Sure. Here's a section from a brief LinuxPPC Embedded HOWTO I've been working
on which may get you started: (feedback from all is welcome)

Root File System

Minimal and complete root file system images are available on the ftp site at:
ftp://linuxppc.cs.nmt.edu/pub/linuxppc/embedded/mbxroot.min.tgz and
ftp://linuxppc.cs.nmt.edu/pub/linuxppc/embedded/mbxroot.full.tgz

During development, the embedded system can NFS-mount its root file system to
provide a complete diskless Linux system. Answer "Y" to the configuration
questions regarding NFS client and root filesystem via NFS, and "make zImage".
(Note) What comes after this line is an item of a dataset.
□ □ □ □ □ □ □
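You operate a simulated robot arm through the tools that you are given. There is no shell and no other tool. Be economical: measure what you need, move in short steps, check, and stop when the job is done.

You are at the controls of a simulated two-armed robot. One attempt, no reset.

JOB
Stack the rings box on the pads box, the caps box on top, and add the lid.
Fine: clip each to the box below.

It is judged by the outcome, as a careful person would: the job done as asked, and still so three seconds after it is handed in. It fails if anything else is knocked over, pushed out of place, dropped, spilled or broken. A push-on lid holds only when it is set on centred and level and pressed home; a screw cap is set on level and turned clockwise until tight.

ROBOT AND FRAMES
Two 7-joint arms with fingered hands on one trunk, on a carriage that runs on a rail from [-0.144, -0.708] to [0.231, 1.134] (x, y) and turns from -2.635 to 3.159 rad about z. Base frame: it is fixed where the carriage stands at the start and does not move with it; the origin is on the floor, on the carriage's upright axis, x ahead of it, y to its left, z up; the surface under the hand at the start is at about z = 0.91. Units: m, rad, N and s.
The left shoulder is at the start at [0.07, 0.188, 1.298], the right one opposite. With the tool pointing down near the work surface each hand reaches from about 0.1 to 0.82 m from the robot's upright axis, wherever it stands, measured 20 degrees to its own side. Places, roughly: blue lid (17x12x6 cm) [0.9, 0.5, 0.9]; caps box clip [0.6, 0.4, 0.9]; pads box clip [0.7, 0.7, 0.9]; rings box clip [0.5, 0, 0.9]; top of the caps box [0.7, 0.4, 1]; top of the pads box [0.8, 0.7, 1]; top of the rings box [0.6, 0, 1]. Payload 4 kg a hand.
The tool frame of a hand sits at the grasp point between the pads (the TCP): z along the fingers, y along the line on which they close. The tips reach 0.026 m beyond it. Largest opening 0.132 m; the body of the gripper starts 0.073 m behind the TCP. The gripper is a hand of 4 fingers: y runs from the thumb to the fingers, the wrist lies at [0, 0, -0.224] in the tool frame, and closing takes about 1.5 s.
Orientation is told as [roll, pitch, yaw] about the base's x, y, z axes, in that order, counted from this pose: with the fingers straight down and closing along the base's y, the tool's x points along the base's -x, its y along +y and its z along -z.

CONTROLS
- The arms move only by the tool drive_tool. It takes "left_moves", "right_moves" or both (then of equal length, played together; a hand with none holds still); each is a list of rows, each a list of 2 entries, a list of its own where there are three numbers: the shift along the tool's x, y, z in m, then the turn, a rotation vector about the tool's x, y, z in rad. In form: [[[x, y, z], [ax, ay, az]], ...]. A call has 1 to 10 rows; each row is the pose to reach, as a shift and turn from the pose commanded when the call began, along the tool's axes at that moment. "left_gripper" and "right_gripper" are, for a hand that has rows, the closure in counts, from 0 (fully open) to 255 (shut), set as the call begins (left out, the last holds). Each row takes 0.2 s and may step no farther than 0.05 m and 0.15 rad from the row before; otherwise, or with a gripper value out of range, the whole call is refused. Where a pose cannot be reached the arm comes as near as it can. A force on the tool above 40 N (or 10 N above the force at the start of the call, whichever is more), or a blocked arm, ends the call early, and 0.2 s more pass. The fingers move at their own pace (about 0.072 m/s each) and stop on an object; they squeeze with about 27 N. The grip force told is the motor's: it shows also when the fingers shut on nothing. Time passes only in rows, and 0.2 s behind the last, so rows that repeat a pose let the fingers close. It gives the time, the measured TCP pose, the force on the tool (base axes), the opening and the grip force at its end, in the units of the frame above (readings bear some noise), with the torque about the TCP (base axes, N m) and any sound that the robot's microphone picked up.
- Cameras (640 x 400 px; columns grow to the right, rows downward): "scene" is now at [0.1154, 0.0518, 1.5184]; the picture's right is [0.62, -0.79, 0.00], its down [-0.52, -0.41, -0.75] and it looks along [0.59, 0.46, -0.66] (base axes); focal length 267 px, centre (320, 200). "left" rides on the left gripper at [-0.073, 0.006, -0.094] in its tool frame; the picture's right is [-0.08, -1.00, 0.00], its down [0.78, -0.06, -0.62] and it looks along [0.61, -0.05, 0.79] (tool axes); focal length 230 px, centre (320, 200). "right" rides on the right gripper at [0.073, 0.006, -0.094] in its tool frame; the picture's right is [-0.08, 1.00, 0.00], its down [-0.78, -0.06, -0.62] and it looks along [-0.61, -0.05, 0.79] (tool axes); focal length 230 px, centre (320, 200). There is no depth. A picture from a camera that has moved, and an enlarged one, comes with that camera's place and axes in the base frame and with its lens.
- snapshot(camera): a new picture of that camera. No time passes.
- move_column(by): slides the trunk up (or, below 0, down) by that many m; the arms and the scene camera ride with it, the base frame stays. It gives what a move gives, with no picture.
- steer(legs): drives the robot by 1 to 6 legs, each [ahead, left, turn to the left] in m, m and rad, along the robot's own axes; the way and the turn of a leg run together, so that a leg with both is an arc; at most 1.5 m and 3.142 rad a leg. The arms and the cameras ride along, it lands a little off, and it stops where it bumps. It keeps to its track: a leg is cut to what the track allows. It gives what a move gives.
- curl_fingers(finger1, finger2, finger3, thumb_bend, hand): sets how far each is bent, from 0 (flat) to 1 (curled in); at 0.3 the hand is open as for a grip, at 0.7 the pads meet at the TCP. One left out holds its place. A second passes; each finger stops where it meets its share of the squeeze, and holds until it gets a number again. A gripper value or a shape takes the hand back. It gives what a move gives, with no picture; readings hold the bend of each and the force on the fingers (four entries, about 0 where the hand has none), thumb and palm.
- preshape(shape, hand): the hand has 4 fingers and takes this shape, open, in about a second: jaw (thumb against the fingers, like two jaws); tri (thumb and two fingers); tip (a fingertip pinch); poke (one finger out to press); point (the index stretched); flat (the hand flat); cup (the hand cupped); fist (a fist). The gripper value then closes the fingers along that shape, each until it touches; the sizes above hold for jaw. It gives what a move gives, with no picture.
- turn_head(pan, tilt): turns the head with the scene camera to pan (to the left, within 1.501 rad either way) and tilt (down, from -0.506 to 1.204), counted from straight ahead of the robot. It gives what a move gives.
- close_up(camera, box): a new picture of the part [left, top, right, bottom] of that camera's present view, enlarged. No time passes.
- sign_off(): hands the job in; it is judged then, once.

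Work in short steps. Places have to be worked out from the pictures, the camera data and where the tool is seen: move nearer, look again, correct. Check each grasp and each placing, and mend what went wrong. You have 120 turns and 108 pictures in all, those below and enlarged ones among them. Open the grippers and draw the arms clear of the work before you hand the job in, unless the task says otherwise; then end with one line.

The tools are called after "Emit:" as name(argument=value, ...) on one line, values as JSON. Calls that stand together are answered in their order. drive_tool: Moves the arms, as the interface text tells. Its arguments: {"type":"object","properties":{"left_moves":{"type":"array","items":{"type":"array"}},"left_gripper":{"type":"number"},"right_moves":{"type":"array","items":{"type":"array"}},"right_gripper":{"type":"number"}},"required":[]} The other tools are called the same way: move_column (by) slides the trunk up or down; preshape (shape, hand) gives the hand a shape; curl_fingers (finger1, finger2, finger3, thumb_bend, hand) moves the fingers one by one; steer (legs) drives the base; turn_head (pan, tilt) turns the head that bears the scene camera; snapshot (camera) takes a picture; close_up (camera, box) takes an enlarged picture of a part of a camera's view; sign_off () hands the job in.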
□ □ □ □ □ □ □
To make your system standalone, you need an initial ramdisk image containing
an ext2 filesystem to put in arch/ppc/mbxboot/ramdisk.image.gz. Then, build
with "make zImage.initrd" and the ramdisk image will be mounted as the root
filesystem at startup. An example ramdisk.image.gz is already included in many
of the kernel source tarballs on the ftp site. The easiest way to create or
modify the ramdisk image is to use the loop device on your Linux development
host to mount the file as a local filesystem, and then copy the files you
require into it.

Note that the minix file system code in Linux is not endian-independant, so
you can't build a minix file system on an x86 machine and expect to read it
on a PowerPC machine. ext2 does not suffer from this problem.

If your system has a hard disk, you can start by using NFS then build a root
file system on the disk and boot from that.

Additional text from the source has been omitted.